Peroxide Blonde

Peroxide Blonde by Sara Light-Waller

Back in the old days women dyed their hair white-blonde. It was the sexy thing of the moment during the late 1920’s and ’30’s. They used peroxide to do this style of bleaching and the color was called “peroxide blonde.” If you look at the way this type of white-blonde hair was treated in period art you can see that if the artist intended to highlight the whiteness of the hair, they’d show a lot of colorful highlights. (Kind of like a played-down version of the shiny lights you’d see in tinsel. ) If they were highlighting the blondeness of the hair, the colors would skew towards light honey blonde.

I was curious to try and capture those “tinsel-like” highlights in the hair and created an oil pastel portrait to try it out.

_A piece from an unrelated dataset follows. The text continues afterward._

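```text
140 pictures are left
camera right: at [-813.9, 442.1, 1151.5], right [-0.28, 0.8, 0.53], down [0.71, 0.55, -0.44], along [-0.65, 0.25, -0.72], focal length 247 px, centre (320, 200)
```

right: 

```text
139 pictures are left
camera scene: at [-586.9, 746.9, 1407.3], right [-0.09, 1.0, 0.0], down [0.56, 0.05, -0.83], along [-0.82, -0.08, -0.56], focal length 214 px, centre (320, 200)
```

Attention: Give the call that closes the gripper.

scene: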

In this “glamour-style” portrait I’ve also highlighted the woman’s powdered complexion, which was also popular at the time. The whiteness of the skin also reflects reflected light and you can see many colors in the skin tone which mirror the colors in the hair. Capturing more accurate and interesting skin tones was one of my original intentions for trying oil pastels and I’m delighted to see how well that’s working out.

I chose a sandy-colored velour paper for this piece. The painting is 11″ x 14″. It was inspired by two separate pieces by Modest Stein from the mid/late 1930’s.